The Soviet Union gave Americans something to define ourself against--and we did so in an historical echo of an earlier time in which the Indians represented "savage nature" to the paranoid Puritan mind. Just as the Puritans didn't really "see" the Indians, we never really saw the Soviet Union--and the Germans never really saw the Jews. The spectre of communism so haunted Weimar Germany that it ran terrified to Hitler, whose rise was predicated on his alliance with the most powerful business interests in the country. These leaders may not necessarily have been impressed with his antisemitism as they were by his anti-communism--his virulent hatred of "Jewish ideas," ideas that seemed to many Germans to be literally seeping in past the border of their country via Poland and the Soviet Union. This is a vital point that's worth focusing on, because it usually comes across as so crazy when we read about it. The monumental evil of the Holocaust tends to cloud our understanding of how the thing managed to happen; it leaves the impression of some incomprehensible hatred, or mass insanity, but the real grease that moved the gears was people's fear of "the Jews."
The hysteria is easier to understand if we think about it politically, because that's the way Hitler framed the issue. "Look out," he said, "the Jews are coming to take over our country!" What Jews? The communists, of course. Rhetorically speaking, "Jews" had a larger meaning than simply as a marker for the Jewish people. It referred to the enemies of capitalism--or at least the capitalist expansion Hitler foresaw for the German state.
Shifting to today: why is it that that the teabag nutjobs are going insane about socialists in the White House right now, at this point in time? American business interests, especially multinational corporations in the financial services, weapons, or infrastructure industries, have never had so much money or power or influence (or money). They control more aspects of more people's lives in more countries around the world than ever before. Sure, there are countries here and there resisting our markets--some of them even have materials our companies want. But in all cases, we either fight them militarily , or economically, until they're either neutralized or defeated. There is religious opposition in Muslim countries that is vaguely based on a hatred of western decadence and corruption, but there is no socialist opposition; no coherent thought behind their reactionary violence.

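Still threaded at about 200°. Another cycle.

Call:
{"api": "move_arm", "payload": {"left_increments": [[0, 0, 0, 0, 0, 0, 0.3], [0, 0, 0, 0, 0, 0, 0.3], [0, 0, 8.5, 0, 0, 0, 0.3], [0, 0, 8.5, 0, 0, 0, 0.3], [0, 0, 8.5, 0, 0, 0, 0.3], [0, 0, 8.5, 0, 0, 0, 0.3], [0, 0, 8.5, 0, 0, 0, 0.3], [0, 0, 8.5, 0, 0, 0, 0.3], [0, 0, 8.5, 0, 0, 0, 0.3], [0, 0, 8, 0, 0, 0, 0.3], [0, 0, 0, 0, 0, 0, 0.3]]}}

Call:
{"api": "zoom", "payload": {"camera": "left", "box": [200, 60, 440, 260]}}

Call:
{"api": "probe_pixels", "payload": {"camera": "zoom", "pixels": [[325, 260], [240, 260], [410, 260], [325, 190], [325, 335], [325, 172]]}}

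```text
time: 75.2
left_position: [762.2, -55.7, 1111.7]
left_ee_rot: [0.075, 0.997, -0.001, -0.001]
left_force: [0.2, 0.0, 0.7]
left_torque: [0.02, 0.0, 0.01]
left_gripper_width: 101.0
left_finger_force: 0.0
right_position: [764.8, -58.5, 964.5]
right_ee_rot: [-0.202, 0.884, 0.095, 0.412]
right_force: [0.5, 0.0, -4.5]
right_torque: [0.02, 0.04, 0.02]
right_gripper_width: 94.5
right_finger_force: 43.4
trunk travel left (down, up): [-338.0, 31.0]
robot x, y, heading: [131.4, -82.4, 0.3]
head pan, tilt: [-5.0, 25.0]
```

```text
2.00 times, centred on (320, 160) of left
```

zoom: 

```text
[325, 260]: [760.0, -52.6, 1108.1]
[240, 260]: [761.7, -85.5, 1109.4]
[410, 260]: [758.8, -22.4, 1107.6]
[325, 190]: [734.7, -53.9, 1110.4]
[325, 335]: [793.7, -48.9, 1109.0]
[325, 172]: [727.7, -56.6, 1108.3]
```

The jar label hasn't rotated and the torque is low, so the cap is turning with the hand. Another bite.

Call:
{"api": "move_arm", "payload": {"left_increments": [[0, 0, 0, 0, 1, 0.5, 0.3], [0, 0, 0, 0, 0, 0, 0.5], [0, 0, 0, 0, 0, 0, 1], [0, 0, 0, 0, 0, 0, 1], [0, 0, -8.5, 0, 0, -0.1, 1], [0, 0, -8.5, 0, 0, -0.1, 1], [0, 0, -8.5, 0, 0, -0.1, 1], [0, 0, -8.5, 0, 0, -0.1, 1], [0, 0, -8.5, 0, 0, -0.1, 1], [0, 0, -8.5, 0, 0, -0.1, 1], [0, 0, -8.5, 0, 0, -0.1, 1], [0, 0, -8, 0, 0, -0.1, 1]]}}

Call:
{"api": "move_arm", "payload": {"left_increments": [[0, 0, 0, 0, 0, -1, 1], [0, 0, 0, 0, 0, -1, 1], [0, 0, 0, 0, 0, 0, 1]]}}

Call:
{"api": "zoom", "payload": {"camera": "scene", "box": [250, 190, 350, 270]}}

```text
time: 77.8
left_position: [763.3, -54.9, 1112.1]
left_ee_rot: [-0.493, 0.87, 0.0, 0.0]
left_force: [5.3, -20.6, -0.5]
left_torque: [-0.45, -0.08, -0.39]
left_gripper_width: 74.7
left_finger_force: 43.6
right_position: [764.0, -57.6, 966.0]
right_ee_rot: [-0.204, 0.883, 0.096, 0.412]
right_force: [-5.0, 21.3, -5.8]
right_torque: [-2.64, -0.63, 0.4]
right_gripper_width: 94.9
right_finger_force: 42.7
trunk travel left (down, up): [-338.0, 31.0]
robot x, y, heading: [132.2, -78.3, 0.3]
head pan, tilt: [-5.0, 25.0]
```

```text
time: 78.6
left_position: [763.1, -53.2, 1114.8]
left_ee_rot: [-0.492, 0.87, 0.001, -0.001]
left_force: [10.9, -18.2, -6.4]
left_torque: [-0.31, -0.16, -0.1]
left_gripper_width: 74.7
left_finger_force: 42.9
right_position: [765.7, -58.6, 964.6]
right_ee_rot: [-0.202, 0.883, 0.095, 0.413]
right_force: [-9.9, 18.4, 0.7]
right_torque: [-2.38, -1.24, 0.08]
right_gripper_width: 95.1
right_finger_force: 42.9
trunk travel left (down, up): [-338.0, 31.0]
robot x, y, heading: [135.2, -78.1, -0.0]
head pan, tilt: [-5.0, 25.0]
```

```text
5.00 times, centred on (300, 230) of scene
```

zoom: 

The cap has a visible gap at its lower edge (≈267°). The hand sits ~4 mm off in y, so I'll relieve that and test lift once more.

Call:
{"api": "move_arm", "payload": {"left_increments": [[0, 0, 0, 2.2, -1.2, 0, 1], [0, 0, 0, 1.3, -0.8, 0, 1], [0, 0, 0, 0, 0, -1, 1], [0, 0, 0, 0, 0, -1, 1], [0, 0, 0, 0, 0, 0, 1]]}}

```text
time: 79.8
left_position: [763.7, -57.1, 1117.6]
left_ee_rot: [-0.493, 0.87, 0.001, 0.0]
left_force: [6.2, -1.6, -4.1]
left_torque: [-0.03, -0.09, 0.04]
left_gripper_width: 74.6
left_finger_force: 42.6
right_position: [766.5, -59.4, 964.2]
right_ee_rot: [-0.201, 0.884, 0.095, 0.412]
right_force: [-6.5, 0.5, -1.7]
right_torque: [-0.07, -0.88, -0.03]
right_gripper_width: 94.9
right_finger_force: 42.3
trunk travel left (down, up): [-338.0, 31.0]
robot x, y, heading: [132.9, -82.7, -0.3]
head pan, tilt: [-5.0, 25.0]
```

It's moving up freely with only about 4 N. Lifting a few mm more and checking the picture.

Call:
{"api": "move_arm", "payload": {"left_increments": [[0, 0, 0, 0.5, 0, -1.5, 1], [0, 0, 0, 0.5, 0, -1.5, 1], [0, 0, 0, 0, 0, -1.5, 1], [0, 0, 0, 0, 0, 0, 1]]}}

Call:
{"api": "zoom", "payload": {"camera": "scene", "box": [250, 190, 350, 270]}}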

And so this moment exhibits so vividly the unstable and untenable nature of capitalism. Just when its ascendancy is most assured, when its physical and philosophical enemies have been vanquished, this is the very moment when business and political leaders and their blind followers rush headlong into madness, slashing at ghosts both literally (in Iraq) and rhetorically (Obama is a socialist), while the greedy bankers tank the world economy and receive billions of taxpayer dollars for their troubles.
We need to understand our society. And politicians need to explain what's happening to people in a way that makes sense. We need to show people how not to be afraid of ghosts, because the consequences can be very, very bad. But we can't do this by just talking about things like "affordability in health care" and "responsibility on Wall Street." Platitudes like those don't describe reality or attempt to deal with it in any systematic way; they just perpetuate the universal feeling we all share that all politicians are corrupt, and nobody gives a shit.
Yes, a progressive infrastructure needs to be built to fight against the right-wing machine, and it's great that Open Left is all about putting that together. But that infrastructure--the think tanks, policy proposals et al--need to be based on a broader understanding of what the political, economic, and social realities are in the country. That vision doesn't need to be socialist or Marxist or any other -ist, but it needs to be based on an accurate reading of the problem and offer genuine solutions.
Without such a vision, we're really just flailing around in the dark like the teabaggers.